ARTICLE V. Fees and Expenses
5.1. The Fund, Distributor, and the Fund’s adviser shall pay no fee or other compensation to
the Company under this Agreement, and the Company shall pay no fee or other compensation to the
Fund, Distributor, or the Fund’s adviser under this Agreement, although the Parties hereto will
bear certain expenses in accordance with Schedule C hereto, Articles III, V, and other provisions
of this Agreement.
5.2. Except as otherwise provided in this Agreement, including without limitation Schedule C
hereto, each Party shall bear all expenses incident to the performance of its obligations
hereunder. Nothing herein shall prevent the Parties hereto from otherwise agreeing to perform, and
arranging for appropriate compensation for, other services relating to the Fund and /or to the
Account pursuant to this Agreement. The Fund shall see to it that all its shares are registered
and authorized for issuance in accordance with applicable federal and state securities laws to the
extent required or deemed advisable by the Fund. Except as otherwise set forth in Schedule C of
this Agreement, the Fund shall bear the expenses for the cost of registration and qualification of
the Fund’s shares, preparation and filing of the Fund Prospectus and registration
statement, proxy materials and reports, setting the Fund Prospectus in type, setting in type and
printing the proxy materials and reports to shareholders, the preparation of all statements and
notices required by any federal or state law, and all taxes on the issuance or transfer of the
Fund’s shares.
ARTICLE VI. Diversification and Qualification.

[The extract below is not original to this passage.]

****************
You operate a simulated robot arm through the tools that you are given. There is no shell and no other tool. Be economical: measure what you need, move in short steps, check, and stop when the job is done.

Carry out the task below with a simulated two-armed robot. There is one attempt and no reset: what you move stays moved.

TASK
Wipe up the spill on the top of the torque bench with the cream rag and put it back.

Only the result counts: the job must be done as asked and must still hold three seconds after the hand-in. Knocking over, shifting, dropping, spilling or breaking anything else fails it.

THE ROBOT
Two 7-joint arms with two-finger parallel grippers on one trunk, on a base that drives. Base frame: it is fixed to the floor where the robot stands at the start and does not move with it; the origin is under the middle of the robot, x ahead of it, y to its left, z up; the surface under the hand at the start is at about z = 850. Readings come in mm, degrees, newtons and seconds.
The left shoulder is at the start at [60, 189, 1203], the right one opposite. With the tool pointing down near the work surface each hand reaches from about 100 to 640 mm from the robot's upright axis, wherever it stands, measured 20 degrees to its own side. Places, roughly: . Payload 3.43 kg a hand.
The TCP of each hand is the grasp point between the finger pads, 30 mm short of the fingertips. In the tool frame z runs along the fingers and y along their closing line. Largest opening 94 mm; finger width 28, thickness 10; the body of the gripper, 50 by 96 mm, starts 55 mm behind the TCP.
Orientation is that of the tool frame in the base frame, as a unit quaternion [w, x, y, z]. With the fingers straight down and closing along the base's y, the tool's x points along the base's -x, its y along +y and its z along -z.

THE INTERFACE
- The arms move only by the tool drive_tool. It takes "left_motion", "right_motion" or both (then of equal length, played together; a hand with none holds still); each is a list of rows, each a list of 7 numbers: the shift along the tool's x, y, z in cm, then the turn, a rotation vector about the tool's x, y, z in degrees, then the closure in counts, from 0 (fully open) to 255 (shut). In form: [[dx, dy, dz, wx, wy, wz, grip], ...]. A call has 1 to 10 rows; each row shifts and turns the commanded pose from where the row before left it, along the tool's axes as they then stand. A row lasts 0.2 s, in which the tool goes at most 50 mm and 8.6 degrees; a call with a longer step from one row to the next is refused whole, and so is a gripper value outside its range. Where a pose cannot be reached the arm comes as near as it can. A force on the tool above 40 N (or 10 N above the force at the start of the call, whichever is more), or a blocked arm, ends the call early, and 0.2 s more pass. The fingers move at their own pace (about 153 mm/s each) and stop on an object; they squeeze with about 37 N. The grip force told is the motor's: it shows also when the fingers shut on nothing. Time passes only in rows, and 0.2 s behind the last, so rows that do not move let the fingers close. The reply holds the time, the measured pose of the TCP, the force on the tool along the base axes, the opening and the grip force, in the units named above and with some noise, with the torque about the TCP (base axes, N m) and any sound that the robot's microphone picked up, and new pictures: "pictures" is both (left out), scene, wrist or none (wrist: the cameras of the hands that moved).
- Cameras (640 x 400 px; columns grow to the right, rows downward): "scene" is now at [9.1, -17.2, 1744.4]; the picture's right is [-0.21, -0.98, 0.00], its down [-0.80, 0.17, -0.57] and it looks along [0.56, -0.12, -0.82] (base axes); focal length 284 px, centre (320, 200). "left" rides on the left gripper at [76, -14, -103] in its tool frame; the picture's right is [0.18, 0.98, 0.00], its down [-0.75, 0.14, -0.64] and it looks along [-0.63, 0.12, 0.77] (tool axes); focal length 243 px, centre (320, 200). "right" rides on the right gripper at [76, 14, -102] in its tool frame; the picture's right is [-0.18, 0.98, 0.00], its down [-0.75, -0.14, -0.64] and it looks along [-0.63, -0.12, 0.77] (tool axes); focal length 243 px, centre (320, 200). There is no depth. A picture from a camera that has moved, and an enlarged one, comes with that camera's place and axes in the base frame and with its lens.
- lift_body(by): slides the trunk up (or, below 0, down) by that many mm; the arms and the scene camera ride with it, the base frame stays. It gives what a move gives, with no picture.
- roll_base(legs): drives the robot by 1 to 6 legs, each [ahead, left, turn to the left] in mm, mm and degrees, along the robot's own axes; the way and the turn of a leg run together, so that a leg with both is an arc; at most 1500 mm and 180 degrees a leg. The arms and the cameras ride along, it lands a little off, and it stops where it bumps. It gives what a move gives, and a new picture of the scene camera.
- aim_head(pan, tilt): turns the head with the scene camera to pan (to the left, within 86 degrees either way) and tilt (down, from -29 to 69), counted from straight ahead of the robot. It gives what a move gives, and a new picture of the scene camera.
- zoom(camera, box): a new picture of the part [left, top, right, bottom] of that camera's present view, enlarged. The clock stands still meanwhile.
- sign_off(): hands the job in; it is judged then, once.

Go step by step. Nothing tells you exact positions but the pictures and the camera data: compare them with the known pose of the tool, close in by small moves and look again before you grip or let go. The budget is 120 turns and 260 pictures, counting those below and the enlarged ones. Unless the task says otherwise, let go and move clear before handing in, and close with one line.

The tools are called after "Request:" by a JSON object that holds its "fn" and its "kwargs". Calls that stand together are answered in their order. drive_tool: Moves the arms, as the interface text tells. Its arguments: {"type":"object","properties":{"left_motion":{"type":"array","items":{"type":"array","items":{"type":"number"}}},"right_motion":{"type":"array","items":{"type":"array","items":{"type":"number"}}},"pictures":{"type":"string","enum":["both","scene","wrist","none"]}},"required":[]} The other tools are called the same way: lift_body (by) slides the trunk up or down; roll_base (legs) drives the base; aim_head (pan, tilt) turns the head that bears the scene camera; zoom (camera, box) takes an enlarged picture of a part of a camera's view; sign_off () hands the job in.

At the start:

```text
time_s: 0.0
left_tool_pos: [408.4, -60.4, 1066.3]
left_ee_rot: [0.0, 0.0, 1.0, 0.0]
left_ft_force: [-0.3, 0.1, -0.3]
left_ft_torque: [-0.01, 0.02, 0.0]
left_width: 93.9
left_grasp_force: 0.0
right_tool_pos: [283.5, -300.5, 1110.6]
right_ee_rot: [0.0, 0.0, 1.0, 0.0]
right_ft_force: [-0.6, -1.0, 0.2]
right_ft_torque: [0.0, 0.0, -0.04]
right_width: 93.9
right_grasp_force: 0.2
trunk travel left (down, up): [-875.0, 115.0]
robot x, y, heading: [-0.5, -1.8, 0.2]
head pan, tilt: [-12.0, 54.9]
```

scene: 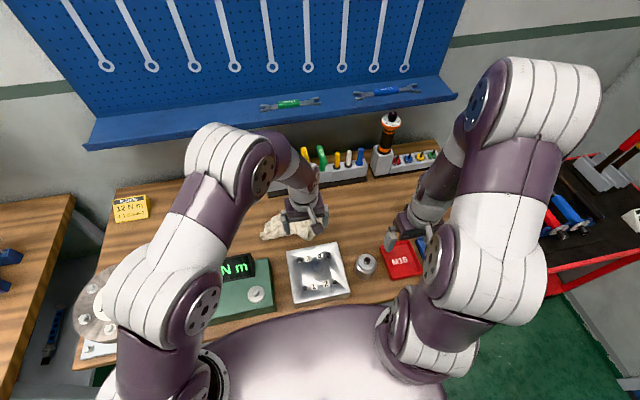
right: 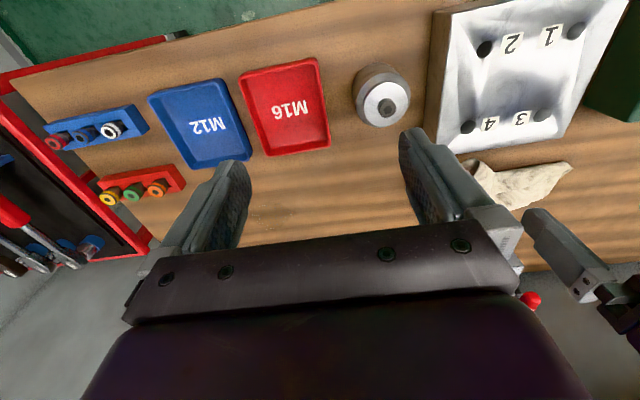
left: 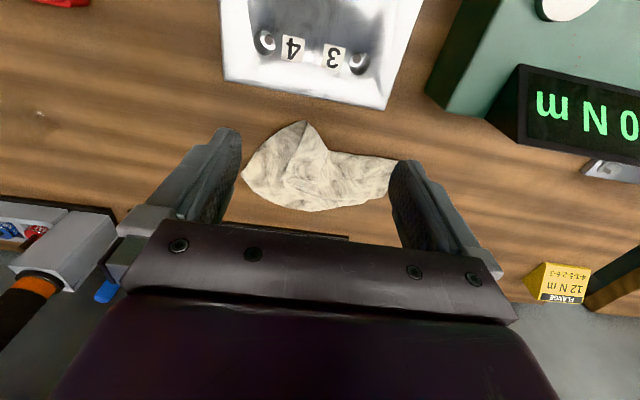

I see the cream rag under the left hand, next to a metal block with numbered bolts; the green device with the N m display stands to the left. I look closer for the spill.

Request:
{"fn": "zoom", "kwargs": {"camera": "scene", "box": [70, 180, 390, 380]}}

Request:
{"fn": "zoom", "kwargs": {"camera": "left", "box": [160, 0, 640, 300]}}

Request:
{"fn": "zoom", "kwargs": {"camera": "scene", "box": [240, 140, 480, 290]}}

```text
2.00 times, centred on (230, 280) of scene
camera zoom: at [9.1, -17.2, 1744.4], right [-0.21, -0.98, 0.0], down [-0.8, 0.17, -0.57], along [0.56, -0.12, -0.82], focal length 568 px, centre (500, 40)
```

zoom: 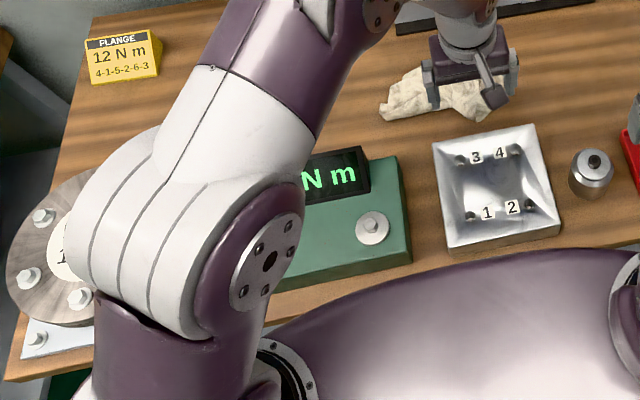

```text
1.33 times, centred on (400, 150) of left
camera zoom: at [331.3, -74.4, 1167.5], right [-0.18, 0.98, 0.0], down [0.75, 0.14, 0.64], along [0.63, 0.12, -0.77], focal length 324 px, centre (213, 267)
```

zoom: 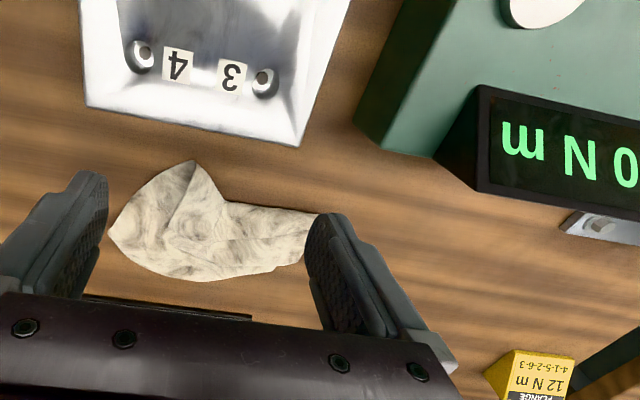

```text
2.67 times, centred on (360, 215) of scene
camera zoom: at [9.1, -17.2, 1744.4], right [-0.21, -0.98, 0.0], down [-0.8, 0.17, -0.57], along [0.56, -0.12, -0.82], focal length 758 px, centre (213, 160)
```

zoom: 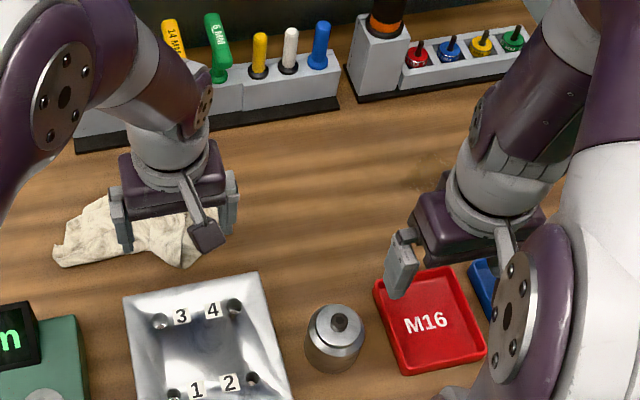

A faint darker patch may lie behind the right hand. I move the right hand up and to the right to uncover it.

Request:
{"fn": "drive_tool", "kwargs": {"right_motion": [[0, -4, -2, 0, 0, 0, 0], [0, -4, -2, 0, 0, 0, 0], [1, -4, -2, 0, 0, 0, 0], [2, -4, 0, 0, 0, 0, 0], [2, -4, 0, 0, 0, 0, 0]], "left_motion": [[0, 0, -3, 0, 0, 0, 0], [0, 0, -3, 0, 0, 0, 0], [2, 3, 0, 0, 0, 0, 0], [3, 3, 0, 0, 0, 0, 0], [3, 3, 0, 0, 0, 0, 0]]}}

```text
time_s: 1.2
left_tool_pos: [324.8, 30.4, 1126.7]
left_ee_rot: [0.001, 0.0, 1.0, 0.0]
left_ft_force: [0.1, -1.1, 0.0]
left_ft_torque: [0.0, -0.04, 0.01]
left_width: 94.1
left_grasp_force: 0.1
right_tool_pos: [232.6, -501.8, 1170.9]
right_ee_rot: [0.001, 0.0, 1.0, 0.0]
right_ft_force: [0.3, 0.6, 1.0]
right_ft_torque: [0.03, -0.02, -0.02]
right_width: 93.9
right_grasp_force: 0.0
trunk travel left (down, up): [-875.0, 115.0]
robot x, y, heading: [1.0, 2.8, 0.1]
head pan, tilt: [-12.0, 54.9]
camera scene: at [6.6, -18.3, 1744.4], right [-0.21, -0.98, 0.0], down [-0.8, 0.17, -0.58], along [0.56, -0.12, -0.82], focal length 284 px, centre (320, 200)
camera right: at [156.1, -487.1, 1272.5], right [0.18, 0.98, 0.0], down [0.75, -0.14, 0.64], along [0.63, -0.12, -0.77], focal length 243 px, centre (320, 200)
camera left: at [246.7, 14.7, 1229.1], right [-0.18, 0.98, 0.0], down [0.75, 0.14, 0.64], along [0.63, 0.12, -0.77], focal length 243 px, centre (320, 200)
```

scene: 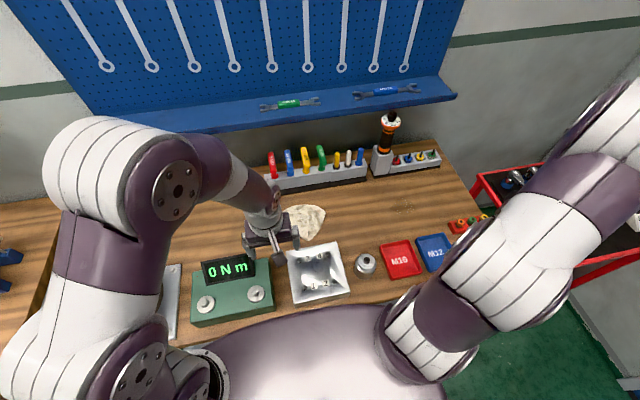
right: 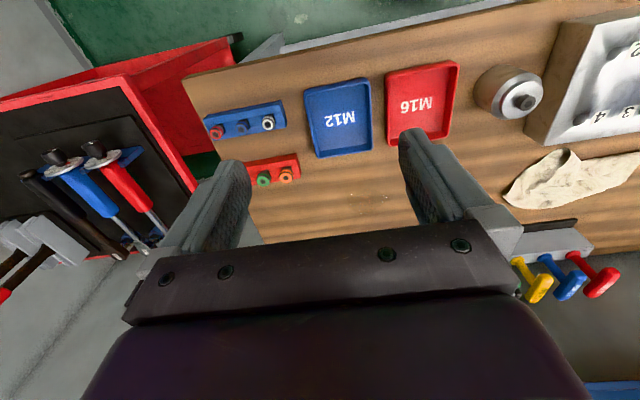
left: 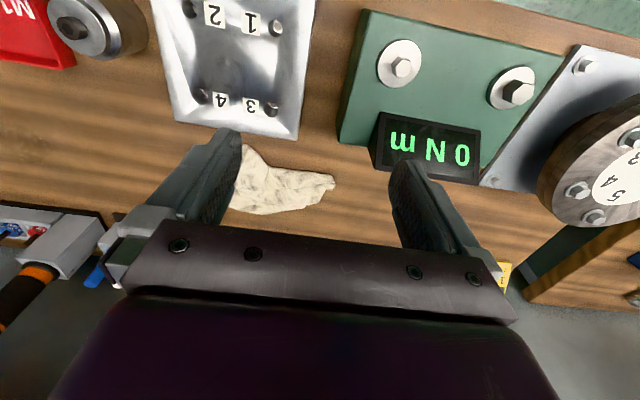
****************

6.1. The Fund and the Distributor each represents and warrants that the Fund will at all times
sell its shares and invest its assets in such a manner as to ensure that the Contracts will be
treated as annuity contracts under the Code, and the regulations issued thereunder. Without
limiting the scope of the foregoing, each Designated Portfolio thereof will at all times comply
with Section 817(h) of the Code and Treasury Regulation §1.817-5, as amended from time to time, and
any Treasury interpretations thereof, relating to the diversification requirements for variable
annuity, endowment, or life insurance contracts and any amendments or other modifications or
successor provisions to such Section or Regulations. In the event of a breach of this Article VI by
the Fund, the Fund and Distributor will take all reasonable steps to: (a) notify the Company of
such breach, and (b) adequately diversify the Fund so as to achieve compliance within the 30-day
grace period afforded by Regulation 1.817-5.
6.2. The Fund and the Distributor each represents and warrants that shares of the Designated
Portfolio(s) will be sold only to Participating Insurance Companies and their separate accounts and
to Qualified Plans, and that no person has or will purchase shares in any Portfolio for any purpose
or under any circumstances that would preclude the Company from “looking through” to the
investments of each Designated Portfolio in which it invests, pursuant to the “look through” rules
found in Treasury Regulation 1.817-5. No shares of any Designated Portfolio of the Fund will be
sold to the general public.
6.3. The Fund and the Distributor each represents and warrants that the Fund and each
Designated Portfolio intends to qualify as a “regulated investment company” under Subchapter M of
the Code, and that each Designated Portfolio will maintain such qualification (under Subchapter M
or any successor or similar provisions) as long as this Agreement is in effect.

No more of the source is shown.